И пошло-поехало. Выходили не каждую субботу. Иногда два раза в месяц, иногда раз. Со второй-третьей программы мы поняли, что мы единственные в ночном эфире. Почему не закрывают - непонятно. Делали что хотели, но никто не боялся. Уже так надоело бояться всего, что наплевать было. И пошли совершенно недопустимые вещи про Ленина, про белую эмиграцию, про диссидентов.
- В какой момент вы поняли, что слава на вас свалилась огромная?
- В понедельник, после передачи. Я пошел в магазин «Диета», в котором не было вообще ничего. Встал в очередь за треской. Вышла дама, директриса магазина. Подошла ко мне, взяла за руку: «Вам не надо здесь стоять». И отвела меня куда-то вниз, где все было.
- Сейчас людям сложно объяснить, что было время, когда в магазинах ничего не было.
- Был случай, когда моей жене дали треской по лицу. Последняя рыба была, они вдвоем ухватились с какой-то теткой за эту треску. Та оказалась поздоровее. Я как-то раз принес домой 20 килограммов израильской сушеной фасоли. Около школы дочери был овощной магазин. Я иду мимо с дочерью, выскакивает директор овощного: «Заходи!» Израильская фасоль. Но брать надо не меньше 20 кило. Ну давай. Он мне положил. С тех пор дочь в рот не берет фасоль.

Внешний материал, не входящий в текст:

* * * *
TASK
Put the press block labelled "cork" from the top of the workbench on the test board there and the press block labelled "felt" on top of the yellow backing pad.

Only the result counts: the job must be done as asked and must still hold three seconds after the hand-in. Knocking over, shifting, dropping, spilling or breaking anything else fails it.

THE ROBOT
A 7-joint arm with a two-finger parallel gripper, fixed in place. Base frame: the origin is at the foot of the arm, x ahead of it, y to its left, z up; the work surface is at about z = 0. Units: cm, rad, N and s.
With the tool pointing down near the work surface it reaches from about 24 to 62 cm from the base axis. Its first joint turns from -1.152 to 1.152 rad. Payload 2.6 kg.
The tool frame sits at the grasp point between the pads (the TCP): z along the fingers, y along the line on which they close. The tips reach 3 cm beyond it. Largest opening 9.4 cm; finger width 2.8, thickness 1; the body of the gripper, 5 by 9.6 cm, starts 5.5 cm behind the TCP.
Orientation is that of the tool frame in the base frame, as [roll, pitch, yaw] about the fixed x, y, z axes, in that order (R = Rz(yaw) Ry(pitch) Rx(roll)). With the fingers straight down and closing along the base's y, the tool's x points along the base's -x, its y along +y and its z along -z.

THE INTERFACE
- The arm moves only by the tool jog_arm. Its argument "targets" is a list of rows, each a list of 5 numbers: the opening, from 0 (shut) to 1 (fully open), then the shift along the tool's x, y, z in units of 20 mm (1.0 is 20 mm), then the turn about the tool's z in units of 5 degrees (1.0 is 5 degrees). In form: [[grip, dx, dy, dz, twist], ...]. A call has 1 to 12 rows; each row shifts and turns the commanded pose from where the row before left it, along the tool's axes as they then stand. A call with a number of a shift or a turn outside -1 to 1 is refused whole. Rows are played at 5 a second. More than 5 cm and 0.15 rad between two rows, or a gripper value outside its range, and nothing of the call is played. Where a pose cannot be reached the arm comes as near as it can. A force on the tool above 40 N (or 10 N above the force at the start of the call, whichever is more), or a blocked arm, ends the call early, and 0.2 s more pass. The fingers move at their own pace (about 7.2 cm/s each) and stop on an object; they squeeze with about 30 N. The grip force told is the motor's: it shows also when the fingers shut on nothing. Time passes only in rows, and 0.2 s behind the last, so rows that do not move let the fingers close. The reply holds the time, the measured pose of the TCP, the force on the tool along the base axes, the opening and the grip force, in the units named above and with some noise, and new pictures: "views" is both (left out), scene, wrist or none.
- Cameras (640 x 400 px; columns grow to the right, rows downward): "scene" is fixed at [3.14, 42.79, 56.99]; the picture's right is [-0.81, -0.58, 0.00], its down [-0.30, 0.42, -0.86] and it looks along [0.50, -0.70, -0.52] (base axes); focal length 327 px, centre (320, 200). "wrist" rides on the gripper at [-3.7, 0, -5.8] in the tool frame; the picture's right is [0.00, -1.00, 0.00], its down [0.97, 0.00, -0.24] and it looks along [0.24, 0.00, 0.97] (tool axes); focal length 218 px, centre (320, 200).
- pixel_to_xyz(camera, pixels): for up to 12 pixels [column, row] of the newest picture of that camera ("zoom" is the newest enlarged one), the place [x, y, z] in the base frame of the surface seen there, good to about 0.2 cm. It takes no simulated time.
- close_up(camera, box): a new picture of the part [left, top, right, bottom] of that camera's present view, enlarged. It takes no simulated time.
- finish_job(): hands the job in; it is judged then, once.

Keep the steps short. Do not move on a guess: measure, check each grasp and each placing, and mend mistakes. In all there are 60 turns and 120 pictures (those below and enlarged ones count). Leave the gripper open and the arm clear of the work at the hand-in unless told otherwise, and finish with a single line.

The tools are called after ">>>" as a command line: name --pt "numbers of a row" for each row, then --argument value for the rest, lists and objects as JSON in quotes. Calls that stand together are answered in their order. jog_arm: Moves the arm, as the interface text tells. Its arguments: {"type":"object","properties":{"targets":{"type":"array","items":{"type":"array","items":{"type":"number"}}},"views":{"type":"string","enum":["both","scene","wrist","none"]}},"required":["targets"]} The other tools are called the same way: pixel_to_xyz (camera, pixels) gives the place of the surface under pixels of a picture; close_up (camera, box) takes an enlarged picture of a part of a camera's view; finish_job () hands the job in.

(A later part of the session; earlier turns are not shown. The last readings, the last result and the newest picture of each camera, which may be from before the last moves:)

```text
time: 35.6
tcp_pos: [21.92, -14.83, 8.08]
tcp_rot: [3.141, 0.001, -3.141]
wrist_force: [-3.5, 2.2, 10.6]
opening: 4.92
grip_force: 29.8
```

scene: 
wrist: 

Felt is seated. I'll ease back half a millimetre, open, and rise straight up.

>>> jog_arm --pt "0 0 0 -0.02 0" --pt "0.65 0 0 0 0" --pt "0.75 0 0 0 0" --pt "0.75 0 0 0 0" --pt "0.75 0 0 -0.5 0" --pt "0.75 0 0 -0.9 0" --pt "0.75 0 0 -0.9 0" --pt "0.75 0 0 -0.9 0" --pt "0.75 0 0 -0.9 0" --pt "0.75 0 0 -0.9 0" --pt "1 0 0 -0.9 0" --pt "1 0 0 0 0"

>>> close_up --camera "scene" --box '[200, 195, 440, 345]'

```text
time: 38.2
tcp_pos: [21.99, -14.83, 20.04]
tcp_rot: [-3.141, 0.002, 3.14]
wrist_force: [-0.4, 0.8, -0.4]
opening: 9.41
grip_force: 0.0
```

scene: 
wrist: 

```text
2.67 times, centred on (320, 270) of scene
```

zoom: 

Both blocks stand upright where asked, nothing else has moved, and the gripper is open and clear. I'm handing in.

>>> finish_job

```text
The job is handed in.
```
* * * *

- Нет досады, что ваша слава была в десятки раз больше тех, кто сегодня является кумирами современного телевидения, а они денег получают сейчас намного больше?
- У нас в семье это не принято. Моя сестра Анна Дмитриева была 20-кратной чемпионкой СССР и первой вывела советский теннис на мировую арену, первой поехала на Уимблдон. Она получала 11 фунтов стерлингов суточных. После нее пришла Оля Морозова, которая стала первой в СССР, кто заработал 60 тысяч долларов за год, играя в теннис. Сегодня эти ребята по 20 миллионов зарабатывают. Никакой досады нет. Так сложилось.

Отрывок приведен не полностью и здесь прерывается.